Finally, it was recognised that there are a number of fundamental shifts occurring in the nature of work and organisations that may require new and innovative approaches to the conceptualisation and development of leadership and performance9. In particular, this relates to the growth of the ‘knowledge economy’ and the challenges of leading ‘knowledge workers’. Within this context, it is often argued that organisations need to shift from hierarchical to networked structures yet the evidence would imply that this is not occurring to the extent that might be expected. Whilst there might be a strong rhetorical call for more inclusive forms of leadership based on distributed and shared models of power and responsibility, the reality of who holds and executes power and influence within and beyond organisations remains somewhat unchanged. Although there may be ideological pressures to be seen to be collaborative and participatory, the degree to which this ultimately affects decision-making and the distribution of rewards remains rather more doubtful10.
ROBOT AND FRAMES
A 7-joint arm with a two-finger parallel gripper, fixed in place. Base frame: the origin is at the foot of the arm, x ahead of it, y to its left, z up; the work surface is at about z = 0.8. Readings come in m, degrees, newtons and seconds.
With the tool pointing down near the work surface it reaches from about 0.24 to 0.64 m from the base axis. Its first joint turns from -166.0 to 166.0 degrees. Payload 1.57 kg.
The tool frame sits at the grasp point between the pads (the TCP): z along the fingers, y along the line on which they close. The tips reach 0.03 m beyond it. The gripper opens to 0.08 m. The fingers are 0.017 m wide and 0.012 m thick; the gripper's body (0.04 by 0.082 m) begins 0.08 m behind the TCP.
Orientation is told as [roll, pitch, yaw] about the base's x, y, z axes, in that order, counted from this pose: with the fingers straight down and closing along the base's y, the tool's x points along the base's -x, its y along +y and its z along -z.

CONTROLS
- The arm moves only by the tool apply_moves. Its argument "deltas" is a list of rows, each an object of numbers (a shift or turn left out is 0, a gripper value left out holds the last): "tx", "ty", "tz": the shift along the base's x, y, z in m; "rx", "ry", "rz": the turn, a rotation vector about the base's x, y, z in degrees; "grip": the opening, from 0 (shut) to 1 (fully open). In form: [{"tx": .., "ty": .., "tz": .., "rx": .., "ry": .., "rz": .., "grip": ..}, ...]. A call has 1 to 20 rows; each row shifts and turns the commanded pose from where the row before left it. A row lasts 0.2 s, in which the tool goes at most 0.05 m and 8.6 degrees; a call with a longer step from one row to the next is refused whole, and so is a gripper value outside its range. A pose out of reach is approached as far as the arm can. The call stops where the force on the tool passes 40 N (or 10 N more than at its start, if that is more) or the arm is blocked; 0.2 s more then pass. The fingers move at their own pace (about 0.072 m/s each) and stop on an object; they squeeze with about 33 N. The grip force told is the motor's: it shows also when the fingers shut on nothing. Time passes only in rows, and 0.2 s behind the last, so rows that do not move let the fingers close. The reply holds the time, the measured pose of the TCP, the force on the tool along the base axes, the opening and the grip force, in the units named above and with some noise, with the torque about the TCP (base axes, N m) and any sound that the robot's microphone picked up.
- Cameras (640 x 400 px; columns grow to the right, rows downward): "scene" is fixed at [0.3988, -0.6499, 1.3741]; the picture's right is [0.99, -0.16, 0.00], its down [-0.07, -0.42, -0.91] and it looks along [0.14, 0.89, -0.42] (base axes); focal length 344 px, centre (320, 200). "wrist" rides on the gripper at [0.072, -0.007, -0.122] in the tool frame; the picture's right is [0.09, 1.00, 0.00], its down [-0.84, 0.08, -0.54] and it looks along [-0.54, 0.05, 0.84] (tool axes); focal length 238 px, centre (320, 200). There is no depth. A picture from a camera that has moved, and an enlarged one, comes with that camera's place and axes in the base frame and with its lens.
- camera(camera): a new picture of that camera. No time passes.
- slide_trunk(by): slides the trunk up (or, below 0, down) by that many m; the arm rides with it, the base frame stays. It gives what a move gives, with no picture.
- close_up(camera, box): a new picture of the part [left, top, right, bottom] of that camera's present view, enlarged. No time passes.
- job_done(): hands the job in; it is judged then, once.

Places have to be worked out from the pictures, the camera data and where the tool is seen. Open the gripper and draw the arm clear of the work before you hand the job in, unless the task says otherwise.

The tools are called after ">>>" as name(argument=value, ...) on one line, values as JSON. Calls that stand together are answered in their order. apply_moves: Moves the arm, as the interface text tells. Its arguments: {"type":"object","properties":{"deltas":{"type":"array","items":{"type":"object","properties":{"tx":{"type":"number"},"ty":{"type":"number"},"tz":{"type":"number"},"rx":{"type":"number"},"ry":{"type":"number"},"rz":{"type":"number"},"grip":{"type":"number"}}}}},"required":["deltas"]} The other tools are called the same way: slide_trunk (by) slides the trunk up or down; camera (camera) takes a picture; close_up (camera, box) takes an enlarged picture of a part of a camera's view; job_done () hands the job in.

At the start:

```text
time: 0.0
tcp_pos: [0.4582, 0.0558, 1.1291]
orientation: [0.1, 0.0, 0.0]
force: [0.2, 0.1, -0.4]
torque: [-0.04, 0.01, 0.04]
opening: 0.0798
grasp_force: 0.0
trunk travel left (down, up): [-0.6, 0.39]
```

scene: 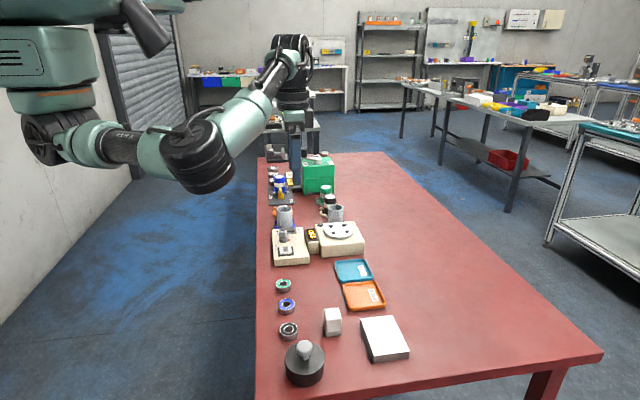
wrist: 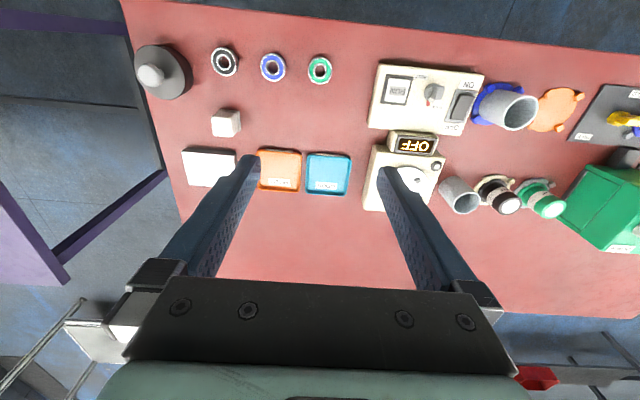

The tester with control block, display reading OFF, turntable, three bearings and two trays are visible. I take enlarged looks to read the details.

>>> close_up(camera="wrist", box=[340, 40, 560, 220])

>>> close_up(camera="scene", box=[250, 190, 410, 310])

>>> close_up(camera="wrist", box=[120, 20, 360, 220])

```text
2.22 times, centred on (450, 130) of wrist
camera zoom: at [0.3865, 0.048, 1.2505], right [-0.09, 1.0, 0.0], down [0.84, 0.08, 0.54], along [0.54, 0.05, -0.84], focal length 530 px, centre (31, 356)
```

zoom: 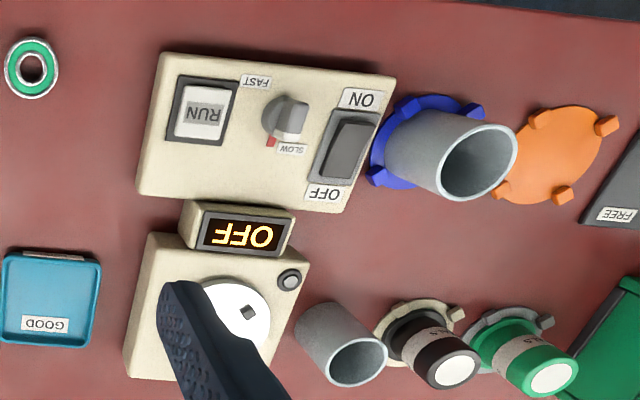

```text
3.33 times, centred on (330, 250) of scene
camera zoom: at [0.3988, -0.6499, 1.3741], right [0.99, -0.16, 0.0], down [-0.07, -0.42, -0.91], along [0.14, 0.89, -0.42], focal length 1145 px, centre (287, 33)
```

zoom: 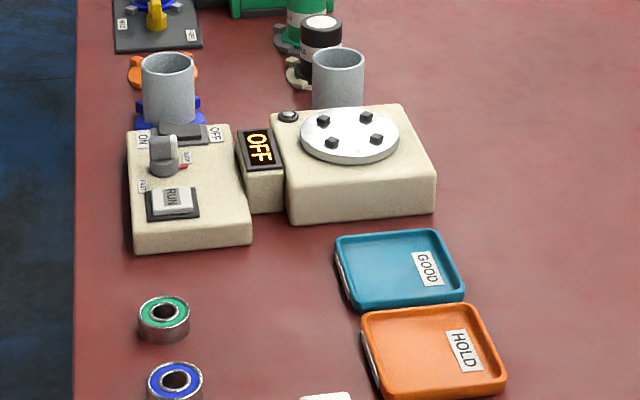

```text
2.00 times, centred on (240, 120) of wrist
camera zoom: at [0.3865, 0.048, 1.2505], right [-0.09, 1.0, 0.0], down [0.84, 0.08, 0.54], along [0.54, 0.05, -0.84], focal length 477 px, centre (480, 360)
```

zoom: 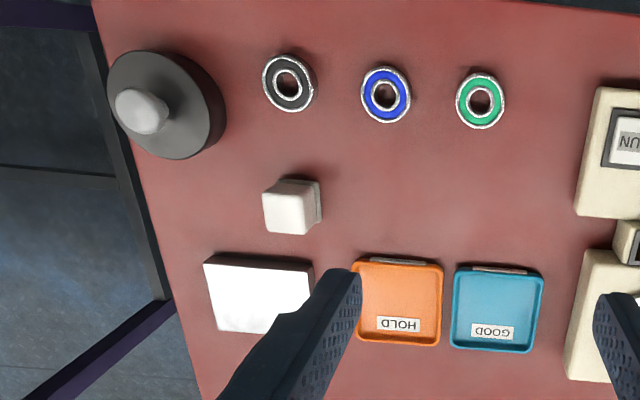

In conclusion, from this phase of the enquiry it could be argued that despite calls for greater customer engagement, team work and shared leadership, the reality of organisational life remains heavily shaped by existing power differentials and attempts by senior management (and/or politicians) to retain control. Viewed from this perspective, leadership development and performance management may actually be more appropriately conceived of as ‘follower development and performance management’ – the latest in a series of techniques for the extraction of value (i.e. exploitation of labour) and a response to economic pressures and political incentives. Whilst this might seem a rather negative perspective, it draws stark attention to the competing priorities that organisations find themselves up against, including: short versus long term objectives; external versus internal priorities; individual versus collective reward and recognition; transparency versus opacity; harmony versus competition; punishment versus reward; and individual versus team and organisational performance. Within this context it may be more constructive to consider leadership as a series of dialectical relationships arising from the juxtaposition of conflicting ideas, forces and differentials of power and resources, rather than a property of the system or the individuals within it11.
A ‘narrative logic’ of performance management and leadership development, on the other hand, draws attention to the sense-making dimension of such activities. Thus, it is not unreasonable to argue, the impacts of leadership development extend far beyond the acquisition of skills and knowledge by the participant (human capital). Indeed they help build relationships and networks (social capital) as well as signalling to participants (and conveying this to others in the organisation) that they are now part of the ‘leadership cadre’ and expected to assume the responsibilities and values associated with such a role (social identity). A key part of leadership development, therefore, is coming to accept one’s identity as a ‘leader’ and developing an affiliation with other ‘leaders’ in the organisation. Viewed from a narrative perspective, performance management becomes an exercise in convincing people of their need to continually monitor and improve their performance against a range of criteria signified as important by the organisation. The manner in which this occurs, however, is not through rigorously adhering to the performance management criteria themselves, but rather by assimilating the embedded meaning and implications. This is arguably both the main strength of such systems but also a major source of their downfall.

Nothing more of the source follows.